JOHANNESBURG (miningweekly.com) – JSE-listed Eqstra’s profits plunged into the red during the first half of the 2016 financial year, as an exit plan and overall progress made on the company’s 2020 strategy – and resultant impairments on discontinued operations – weighed on the interim financial results.
The integrated leasing and capital equipment group posted a R1.1-billion loss for the six months to December 31, compared with a R152-million profit in the six months to December 2014.
This was mostly as a result of the group’s discontinued operations, including the Benga operations in Mozambique and the related impairment of assets to a fair value less costs of sale; the closure of the construction equipment business unit within the industrial equipment division; and the closure of the commodities unit in the fleet management and logistics division.
The closures formed part of Eqstra's strategy to exit noncore operations.
Eqstra’s headline earnings per share (HEPS) from continuing operations increased by 18.1% to 22.2c for the six months, from the 18.8c apiece recorded in the prior corresponding period.
During the six months under review, R736-million in impairments on mining assets in the contract mining and plant rental divisions had led to a loss per share (LPS) of 112.5c from continuing operations, compared with the achieved earnings per share (EPS) of 18.9c in the first half of the 2015 financial year.
The discontinued operations posted a headline LPS of 26.1c, down from the HEPS of 18.1c in the first half of the prior financial year, while the EPS from discontinued operations fell from 18.1c in the six months to December 2014 to a LPS of 174.9c in the interim period under review.
Operating profit from continuing operations increased 7.1% to R436-million during the six months to December.
Revenue for the period under review rose marginally to R4.1-billion despite a decrease in revenue-generating assets to R8-billion as a result of a combination of the divisions curtailing growth, asset impairments and classifying R1.2-billion as assets held for sale – a move central to Eqstra’s intent to focus on core competencies and services.
During the period under review, Eqstra increased the market share of its industrial equipment division, which continued to perform well in its core forklift businesses, delivering operating profit of R154-million and a 4.3% rise in revenue to R1.44-billion.

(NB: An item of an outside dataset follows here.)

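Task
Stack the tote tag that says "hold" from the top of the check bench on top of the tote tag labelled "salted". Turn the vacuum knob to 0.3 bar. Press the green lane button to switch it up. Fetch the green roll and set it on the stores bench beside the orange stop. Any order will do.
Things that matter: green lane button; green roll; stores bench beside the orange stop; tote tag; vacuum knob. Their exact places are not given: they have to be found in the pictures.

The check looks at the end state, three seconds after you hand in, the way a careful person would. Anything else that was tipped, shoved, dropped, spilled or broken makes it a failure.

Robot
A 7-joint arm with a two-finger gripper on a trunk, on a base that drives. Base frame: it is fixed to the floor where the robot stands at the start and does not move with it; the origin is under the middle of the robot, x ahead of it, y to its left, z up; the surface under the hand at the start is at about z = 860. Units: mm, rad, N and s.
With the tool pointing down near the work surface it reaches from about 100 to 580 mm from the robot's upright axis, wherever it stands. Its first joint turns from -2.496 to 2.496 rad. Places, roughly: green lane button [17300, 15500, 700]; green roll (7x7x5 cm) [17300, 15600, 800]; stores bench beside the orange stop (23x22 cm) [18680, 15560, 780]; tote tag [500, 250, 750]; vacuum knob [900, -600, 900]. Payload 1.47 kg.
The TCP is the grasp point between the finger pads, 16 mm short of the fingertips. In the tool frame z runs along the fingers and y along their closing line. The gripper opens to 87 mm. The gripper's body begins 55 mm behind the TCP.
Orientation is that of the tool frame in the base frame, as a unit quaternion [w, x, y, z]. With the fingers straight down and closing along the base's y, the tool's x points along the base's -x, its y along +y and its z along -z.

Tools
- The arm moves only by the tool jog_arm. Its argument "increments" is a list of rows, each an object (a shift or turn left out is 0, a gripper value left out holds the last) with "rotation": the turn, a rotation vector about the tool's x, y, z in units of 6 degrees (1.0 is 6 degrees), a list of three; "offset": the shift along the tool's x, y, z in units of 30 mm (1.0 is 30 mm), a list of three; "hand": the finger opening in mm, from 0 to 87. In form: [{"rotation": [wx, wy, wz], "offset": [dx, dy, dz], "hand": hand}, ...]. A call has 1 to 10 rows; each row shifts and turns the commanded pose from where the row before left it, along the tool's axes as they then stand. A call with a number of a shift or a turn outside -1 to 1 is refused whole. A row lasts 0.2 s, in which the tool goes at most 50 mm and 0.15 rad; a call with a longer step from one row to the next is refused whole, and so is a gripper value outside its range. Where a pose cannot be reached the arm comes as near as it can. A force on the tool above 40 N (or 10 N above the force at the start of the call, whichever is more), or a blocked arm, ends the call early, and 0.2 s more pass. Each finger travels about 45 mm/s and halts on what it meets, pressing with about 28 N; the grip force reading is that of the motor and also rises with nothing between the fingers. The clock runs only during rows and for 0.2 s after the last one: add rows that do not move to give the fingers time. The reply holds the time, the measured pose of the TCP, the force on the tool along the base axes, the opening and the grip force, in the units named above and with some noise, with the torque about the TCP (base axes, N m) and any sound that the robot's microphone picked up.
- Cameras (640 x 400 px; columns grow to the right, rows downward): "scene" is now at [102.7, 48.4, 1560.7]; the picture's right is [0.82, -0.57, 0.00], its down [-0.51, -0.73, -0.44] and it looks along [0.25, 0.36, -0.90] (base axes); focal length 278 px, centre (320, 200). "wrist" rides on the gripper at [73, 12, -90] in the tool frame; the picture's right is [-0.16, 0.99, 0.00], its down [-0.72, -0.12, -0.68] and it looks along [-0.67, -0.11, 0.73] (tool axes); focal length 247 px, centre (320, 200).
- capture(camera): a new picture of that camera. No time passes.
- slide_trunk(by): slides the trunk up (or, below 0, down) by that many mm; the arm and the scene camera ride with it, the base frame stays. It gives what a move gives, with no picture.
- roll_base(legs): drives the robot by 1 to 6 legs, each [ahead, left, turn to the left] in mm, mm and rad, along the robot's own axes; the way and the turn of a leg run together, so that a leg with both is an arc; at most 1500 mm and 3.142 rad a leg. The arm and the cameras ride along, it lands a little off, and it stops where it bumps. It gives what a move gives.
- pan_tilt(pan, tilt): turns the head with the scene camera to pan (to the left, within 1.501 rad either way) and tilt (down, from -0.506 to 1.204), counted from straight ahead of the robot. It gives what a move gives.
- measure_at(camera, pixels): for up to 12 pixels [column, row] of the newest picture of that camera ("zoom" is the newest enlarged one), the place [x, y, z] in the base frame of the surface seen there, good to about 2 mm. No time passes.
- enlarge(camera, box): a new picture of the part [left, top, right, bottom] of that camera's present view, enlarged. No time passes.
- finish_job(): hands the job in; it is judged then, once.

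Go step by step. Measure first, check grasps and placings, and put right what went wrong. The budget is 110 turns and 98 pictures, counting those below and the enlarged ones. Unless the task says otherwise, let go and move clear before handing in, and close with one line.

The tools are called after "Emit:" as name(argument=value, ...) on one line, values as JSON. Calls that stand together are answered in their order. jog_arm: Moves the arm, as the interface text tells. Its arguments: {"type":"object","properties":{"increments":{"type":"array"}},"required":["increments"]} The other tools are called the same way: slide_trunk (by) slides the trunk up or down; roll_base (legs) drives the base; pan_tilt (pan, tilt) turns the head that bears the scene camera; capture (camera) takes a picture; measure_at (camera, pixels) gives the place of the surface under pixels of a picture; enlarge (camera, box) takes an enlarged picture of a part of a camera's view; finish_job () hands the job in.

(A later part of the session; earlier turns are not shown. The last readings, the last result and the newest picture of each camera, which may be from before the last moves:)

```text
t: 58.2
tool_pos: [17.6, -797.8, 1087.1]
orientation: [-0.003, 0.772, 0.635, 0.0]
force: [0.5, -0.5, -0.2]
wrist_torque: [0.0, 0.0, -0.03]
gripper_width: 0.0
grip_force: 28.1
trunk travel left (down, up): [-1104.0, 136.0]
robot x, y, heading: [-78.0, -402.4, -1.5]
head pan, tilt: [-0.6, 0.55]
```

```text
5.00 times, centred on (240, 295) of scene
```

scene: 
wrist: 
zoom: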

The fleet management and logistics division improved operating margin from 14% in the prior corresponding period to 19.2% during the six months under review, while continuing operating profit improved from R192-million to R202-million. However, revenue contracted 6.9% to R1.05-billion.
Meanwhile, the company’s contract mining and plant rental unit continued to drive efficiencies, improving operating profit by 46.2% to R76-million during the six months to December, with revenue up 4.8% to R1.65-billion.
“The period under review was a pivotal one for Eqstra as management moved ahead with implementation of several key initiatives . . . [that] are expected to accelerate the transition of Eqstra to a services-oriented group,” CEO Jannie Serfontein said.
The group, which on Tuesday appointed Hulamin’s David Austin as CFO effective May 1, would continue implementing its 2020 strategy and focus on liquidity and working capital management.
The 2020 strategy was based on a balanced capital structure; evolving differentiated services business model; and operating efficiencies and margin improvement.
The industrial equipment division would remain focused on its core business, delivering solid performance in the forklift businesses in South Africa and the UK and ensuring a healthy order book.
The fleet management and logistics unit would ensure that earnings remained robust and drive value-added products, while the contract mining and plant rental division would continue disposing of impaired mining assets, limit contract mining exposure to 30% of group revenue and seek opportunities with existing assets.